Allen Ginsberg on Nineteenth-Century Poetry continues from here
Earlier debate between Helen Luster and Allen Ginsberg can be found here, here, and here
Helen Luster: Well, actually, you could turn it the other way – that mutability would leave and there would be something that would go on, you know.
AG: Yeah, it might.
Helen Luster: It would change into something else.
AG: We’d interpret it as …
Helen Luster: do you see what I mean?
AG: … a shower, or cloud changes into raindrops, changes into …
Helen Luster: Yeah.
AG: … flower moisture, changes into milk, changes into baby bones, changes into old man bones, changes into …
Helen Luster: Yeah but what the change …
AG: … a worm.
Helen Luster: … from life to death would be, perhaps – you don’t know. It depends. If it’s nothing but dust, that’s static. But mutability means it might be …
AG: Well.
Helen Luster: … something else.
AG: The physical matter might mutate into something as he describes, but then what about the spirit?
Helen Luster: Yeah.
AG: Gregory Corso has a poem called “The Mutation of the Spirit”, though, (which I forgot, I don’t know what he was saying in it though). I think when you’re dead, you’re dead, myself.

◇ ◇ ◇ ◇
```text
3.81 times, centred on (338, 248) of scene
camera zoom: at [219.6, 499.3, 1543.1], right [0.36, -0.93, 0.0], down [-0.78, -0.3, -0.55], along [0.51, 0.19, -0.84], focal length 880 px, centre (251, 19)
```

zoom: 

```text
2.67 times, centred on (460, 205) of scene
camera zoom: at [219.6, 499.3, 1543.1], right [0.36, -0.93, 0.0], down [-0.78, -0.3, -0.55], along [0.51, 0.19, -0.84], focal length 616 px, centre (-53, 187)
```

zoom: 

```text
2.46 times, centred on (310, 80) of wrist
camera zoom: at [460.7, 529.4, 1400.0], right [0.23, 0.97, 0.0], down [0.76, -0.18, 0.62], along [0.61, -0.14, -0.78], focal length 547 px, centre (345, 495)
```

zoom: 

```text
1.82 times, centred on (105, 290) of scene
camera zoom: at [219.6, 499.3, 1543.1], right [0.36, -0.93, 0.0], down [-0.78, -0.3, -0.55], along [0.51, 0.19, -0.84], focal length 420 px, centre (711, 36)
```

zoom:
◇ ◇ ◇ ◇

Helen Luster: What about all these people that are supposed to be … I mean I keep hearing about all these people who are supposed to have this death experience, you know, and…
AG: Well, then the spirit came back to them, which is breath. And got some more oxygen in them and the whole thing woke up for a while.
Helen Luster: But they also have this experience of going down a corridor and meeting with the light, and all that sort of thing.
AG: I took acid, too. But I don’t know. I don’t know. I wouldn’t bank on it.
Helen Luster: No, I wouldn’t either.
AG: So?
Helen Luster: But it’s kind of interesting.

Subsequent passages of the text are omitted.